• **Directions for this task**:
Looking at the listing beneath, work out how many lines hold "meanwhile" and report only that figure.

• **Recorded data**:
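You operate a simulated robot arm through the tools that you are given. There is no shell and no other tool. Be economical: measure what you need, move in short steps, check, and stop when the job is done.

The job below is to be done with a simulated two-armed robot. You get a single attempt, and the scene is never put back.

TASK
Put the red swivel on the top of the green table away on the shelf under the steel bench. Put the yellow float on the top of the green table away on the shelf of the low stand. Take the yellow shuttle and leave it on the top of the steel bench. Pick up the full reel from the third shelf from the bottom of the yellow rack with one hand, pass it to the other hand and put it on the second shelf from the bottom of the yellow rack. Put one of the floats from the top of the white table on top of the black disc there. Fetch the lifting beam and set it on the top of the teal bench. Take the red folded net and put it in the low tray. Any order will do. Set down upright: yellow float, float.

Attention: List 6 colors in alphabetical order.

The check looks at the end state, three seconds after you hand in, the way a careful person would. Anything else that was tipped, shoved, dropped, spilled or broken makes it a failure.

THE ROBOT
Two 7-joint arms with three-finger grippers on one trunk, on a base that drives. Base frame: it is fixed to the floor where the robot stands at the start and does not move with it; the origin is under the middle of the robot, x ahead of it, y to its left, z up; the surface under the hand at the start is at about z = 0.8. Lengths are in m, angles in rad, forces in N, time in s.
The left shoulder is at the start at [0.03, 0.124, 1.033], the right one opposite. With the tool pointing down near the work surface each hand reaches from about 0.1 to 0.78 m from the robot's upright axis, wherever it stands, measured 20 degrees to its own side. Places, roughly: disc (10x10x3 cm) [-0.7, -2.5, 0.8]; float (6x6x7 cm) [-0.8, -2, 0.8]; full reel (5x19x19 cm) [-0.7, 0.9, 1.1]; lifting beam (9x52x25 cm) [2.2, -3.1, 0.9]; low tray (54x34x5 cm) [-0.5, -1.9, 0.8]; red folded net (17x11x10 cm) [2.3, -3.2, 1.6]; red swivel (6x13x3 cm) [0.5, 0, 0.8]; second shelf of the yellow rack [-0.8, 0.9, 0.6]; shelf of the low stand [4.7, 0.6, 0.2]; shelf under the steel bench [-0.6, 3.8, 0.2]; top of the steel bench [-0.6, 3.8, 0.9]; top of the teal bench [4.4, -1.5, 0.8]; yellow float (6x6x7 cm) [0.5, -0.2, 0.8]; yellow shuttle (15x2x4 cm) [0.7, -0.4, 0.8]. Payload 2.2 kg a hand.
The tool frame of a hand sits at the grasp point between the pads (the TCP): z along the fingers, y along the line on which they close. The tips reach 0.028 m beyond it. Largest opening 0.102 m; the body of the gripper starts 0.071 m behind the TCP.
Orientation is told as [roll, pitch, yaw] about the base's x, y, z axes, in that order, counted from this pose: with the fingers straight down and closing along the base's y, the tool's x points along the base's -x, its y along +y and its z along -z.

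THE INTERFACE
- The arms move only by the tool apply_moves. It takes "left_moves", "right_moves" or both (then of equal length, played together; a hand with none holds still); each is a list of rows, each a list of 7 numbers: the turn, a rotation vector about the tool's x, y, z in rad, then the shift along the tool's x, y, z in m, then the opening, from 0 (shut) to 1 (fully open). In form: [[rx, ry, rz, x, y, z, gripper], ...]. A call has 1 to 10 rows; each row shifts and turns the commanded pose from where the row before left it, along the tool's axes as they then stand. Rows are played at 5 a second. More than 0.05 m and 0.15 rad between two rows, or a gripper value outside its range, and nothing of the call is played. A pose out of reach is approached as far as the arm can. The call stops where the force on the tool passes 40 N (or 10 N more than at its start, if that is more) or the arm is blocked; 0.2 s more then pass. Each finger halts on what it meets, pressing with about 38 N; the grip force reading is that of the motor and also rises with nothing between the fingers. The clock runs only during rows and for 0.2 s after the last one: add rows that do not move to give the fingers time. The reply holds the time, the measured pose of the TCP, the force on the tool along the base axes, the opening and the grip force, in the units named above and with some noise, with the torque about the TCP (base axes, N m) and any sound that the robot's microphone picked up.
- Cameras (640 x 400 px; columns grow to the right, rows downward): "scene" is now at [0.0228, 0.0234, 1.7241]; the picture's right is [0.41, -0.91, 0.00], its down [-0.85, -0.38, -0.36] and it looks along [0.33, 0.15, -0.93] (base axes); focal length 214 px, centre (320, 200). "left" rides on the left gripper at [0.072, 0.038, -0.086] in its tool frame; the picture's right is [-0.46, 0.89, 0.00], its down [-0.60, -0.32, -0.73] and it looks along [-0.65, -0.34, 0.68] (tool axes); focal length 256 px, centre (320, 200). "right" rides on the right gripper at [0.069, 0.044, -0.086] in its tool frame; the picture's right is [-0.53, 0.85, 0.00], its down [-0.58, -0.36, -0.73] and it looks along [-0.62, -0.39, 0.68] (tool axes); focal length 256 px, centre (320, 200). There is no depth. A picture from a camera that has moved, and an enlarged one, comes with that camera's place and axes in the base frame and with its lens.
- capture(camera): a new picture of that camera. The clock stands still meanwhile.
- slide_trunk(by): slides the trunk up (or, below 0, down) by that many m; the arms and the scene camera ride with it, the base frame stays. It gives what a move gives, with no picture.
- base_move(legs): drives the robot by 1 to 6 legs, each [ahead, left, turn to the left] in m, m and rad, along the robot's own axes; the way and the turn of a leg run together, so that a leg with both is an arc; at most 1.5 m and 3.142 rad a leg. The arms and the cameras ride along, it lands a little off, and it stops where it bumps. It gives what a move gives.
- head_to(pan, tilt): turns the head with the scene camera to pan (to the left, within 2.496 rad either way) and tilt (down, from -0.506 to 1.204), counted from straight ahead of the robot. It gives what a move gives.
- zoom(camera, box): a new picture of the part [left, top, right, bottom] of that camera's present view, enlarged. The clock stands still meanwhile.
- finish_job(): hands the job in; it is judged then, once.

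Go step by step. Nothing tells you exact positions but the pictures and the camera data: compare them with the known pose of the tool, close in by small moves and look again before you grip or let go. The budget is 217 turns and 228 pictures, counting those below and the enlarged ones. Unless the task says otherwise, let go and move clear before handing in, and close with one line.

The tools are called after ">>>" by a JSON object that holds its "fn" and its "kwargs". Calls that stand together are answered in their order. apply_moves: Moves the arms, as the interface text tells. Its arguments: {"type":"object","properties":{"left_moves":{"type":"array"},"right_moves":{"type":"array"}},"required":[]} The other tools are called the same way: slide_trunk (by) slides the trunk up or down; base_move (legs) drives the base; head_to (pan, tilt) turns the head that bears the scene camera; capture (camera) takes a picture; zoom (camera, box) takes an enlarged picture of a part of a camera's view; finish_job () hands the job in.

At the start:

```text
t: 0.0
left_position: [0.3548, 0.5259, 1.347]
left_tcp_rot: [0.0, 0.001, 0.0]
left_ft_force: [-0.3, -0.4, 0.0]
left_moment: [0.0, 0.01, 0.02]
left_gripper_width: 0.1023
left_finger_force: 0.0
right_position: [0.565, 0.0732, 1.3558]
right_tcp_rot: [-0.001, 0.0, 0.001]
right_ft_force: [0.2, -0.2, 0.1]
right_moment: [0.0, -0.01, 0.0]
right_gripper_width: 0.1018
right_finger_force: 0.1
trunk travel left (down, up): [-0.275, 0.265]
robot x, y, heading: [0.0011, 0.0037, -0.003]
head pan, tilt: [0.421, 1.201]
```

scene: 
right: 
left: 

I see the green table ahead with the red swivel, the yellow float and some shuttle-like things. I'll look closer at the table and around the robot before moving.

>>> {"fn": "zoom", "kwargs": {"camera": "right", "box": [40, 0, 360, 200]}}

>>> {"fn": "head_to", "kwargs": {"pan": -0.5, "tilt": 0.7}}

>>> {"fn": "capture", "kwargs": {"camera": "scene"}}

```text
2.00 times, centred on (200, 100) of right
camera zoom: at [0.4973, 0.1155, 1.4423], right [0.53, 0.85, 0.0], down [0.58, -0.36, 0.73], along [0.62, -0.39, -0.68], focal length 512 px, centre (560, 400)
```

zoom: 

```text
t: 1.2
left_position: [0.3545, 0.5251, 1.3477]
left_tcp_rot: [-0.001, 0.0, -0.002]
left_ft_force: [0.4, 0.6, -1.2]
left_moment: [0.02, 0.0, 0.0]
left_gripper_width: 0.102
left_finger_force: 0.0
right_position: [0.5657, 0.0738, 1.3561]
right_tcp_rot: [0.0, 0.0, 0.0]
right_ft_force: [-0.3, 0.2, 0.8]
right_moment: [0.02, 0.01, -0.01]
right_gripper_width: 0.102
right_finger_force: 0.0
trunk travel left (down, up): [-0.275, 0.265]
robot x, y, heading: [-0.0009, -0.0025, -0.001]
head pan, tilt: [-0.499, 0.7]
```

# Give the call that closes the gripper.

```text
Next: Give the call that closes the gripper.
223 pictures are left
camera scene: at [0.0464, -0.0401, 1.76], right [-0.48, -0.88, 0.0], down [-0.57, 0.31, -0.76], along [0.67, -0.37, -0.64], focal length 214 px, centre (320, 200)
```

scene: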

• **Solution below**:
2